● **Selected text**:
## start

Ho cominciato ad interessarmi dell’ipnosi negli anni ’60, più o meno a diciotto anni, allorché, dopo aver letto un improbabile manualetto da bancarella intitolato “Come ipnotizzare”, feci il mio primo tentativo sperimentale con un amico di buona volontà. Fortuna volle che il mio amico fosse uno di quei rari soggetti che riescono a sviluppare, molto rapidamente, una trance ipnotica “sonnambulica”, con tutti i fenomeni tipici: ipersuggestibilità, catatonia, alterazioni percettive e temporali, analgesia, amnesia al risveglio, ecc.,: una vera manna! Da quel momento mi resi conto che l’ipnosi non era una leggenda romantica o un atto di fede: i fenomeni descritti nel modesto libercolo si stavano verificando in tutta la loro drammaticità sotto i miei occhi!
Dopo un breve periodo caratterizzato da “deliri di potenza” raggiunsi una discreta fama presso gran parte dei vari circoli della mia città, frequentati da coetanei, all’interno dei quali mi esibivo in numeri di ipnosi che sbalordivano e divertivano. L’esperienza di quel periodo giovanile condizionò fortemente le mie scelte professionali, tanto che cominciai ad interessarmi dell’ipnosi nelle sue applicazioni mediche e psicologiche per i miei successivi quarant’anni di vita!

## end

● **Data section**:
## start

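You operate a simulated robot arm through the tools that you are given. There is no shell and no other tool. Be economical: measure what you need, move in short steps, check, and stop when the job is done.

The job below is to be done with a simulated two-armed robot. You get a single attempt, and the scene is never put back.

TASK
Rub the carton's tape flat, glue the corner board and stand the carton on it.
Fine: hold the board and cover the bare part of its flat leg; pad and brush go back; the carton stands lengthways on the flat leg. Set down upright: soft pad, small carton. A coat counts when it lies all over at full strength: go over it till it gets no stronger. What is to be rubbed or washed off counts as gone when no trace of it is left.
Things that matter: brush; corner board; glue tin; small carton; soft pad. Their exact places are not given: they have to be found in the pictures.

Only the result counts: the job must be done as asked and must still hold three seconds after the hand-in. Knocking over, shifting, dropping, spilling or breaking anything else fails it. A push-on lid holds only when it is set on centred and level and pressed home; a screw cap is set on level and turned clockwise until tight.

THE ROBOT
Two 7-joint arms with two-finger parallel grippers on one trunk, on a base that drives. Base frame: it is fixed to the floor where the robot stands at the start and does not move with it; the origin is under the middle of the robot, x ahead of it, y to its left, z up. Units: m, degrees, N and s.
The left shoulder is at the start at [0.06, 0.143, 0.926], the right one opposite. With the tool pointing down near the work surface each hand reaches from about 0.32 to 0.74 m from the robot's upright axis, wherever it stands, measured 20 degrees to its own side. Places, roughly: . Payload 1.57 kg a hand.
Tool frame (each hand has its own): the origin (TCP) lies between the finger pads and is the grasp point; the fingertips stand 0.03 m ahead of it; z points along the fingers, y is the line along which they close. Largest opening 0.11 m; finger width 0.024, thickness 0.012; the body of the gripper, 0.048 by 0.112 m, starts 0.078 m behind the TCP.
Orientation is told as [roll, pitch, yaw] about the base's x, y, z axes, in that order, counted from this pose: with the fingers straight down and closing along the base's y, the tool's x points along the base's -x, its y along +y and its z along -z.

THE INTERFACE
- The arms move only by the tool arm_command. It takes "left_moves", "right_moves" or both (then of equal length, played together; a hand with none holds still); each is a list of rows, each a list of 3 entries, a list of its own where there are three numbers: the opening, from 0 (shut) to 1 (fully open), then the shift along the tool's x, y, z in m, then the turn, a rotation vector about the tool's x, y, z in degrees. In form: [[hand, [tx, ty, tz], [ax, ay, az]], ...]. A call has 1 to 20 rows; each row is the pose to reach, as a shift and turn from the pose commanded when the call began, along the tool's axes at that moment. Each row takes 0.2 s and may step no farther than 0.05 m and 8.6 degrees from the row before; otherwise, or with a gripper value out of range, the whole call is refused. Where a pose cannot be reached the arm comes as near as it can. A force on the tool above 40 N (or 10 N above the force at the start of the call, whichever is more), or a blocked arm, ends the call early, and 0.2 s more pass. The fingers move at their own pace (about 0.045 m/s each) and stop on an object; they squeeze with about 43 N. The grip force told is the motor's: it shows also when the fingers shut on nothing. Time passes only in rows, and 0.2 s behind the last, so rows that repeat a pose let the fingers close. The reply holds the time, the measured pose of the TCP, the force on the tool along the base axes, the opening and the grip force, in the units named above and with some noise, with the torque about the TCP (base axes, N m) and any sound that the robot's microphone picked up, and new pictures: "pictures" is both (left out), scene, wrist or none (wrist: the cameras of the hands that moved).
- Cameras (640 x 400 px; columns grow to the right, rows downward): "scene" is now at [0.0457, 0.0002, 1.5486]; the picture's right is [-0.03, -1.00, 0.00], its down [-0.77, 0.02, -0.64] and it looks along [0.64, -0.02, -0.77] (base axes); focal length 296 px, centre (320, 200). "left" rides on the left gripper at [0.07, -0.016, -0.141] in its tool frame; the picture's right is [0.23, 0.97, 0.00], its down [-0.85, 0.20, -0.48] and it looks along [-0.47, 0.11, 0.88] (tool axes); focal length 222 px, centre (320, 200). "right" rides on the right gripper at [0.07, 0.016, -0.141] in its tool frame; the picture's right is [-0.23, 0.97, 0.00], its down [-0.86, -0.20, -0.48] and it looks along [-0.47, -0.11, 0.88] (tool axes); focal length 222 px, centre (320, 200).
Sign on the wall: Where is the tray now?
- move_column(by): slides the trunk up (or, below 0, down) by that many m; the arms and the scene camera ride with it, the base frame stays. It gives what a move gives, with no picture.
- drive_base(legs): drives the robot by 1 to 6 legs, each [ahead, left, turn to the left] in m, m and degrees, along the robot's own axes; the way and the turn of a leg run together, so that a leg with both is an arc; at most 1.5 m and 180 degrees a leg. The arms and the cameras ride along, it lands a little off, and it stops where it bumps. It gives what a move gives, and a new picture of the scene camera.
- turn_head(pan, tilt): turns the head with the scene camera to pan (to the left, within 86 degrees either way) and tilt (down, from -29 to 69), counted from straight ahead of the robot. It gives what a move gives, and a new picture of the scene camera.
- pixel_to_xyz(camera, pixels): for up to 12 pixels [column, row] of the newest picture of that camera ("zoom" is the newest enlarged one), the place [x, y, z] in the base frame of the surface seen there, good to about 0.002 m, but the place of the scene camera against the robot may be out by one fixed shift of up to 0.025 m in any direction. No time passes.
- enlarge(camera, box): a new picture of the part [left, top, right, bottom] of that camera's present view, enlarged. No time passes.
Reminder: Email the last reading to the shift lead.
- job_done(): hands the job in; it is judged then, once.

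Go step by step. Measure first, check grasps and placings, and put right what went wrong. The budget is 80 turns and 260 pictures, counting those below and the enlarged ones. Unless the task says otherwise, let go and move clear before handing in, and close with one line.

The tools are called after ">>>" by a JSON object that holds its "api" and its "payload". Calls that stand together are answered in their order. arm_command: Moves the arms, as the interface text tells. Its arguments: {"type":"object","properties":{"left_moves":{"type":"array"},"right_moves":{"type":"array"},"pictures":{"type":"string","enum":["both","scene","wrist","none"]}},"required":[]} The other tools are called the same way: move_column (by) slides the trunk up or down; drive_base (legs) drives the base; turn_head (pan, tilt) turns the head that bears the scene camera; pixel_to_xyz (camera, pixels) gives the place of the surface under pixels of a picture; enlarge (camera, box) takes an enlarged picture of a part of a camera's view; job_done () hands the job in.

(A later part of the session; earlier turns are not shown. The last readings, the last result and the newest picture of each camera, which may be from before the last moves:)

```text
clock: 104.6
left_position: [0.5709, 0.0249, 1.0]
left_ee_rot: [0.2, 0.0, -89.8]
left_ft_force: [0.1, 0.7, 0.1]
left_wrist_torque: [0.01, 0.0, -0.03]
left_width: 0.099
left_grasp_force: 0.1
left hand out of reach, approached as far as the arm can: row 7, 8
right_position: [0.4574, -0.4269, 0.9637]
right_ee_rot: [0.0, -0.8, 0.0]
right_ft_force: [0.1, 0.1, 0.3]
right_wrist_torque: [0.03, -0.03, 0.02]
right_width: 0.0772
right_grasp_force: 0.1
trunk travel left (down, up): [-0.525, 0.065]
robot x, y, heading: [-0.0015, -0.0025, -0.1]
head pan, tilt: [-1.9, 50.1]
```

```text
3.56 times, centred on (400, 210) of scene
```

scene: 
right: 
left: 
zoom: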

## end

● **Stated task**: I need the selected text continued from the place where it stops.

● **Solved problem**:
Il primo libro che riuscii a trovare, alla fine degli anni ’60 (a quei tempi i libri scientifici sull’ipnosi erano una rarità), fu “L’ipnotismo” di Franco Granone, edito nel 1962 da Boringhieri. Quel libro, che ancora custodisco gelosamente, mi convinse definitivamente che dovevo imparare tutto il possibile su quel fenomeno: il raggiungimento della Laurea in Psicologia e la specializzazione nell’ipnosi divennero la conseguenza di quella passione.
Dopo la laurea mi dedicai allo studio approfondito del fenomeno dal punto di vista interattivo, esplorandone l’aspetto legato alla comunicazione verbale e non-verbale. Il filone che mi si prospettava era davvero entusiasmante: la letteratura scientifica di quegli anni stava subendo una rivoluzione “copernicana” nel campo della comunicazione e dei suoi aspetti pragmatici, nonché dell’ipnosi.
Mi riferisco al MENTAL RESEARCH INSTITUTE di Palo Alto, California e al suo gruppo di ricerca che, nelle persone di Gregory Bateson, Paul Watzlawick, Janet Helmick Beavin, Don D. Jackson ed altri, negli anni sessanta definì la funzione pragmatica della comunicazione, vale a dire la capacità di provocare degli eventi nei contesti di vita attraverso l’esperienza comunicativa, intesa sia nella sua forma verbale che in quella non-verbale.
La scuola di Palo Alto metteva a punto un “pacchetto” di nuove teorie mediate da assiomi linguistici, filosofici e matematici che, comparati agli assunti della psicologia comportamentale, proponevano un nuovo modello interpretativo del comportamento interattivo umano.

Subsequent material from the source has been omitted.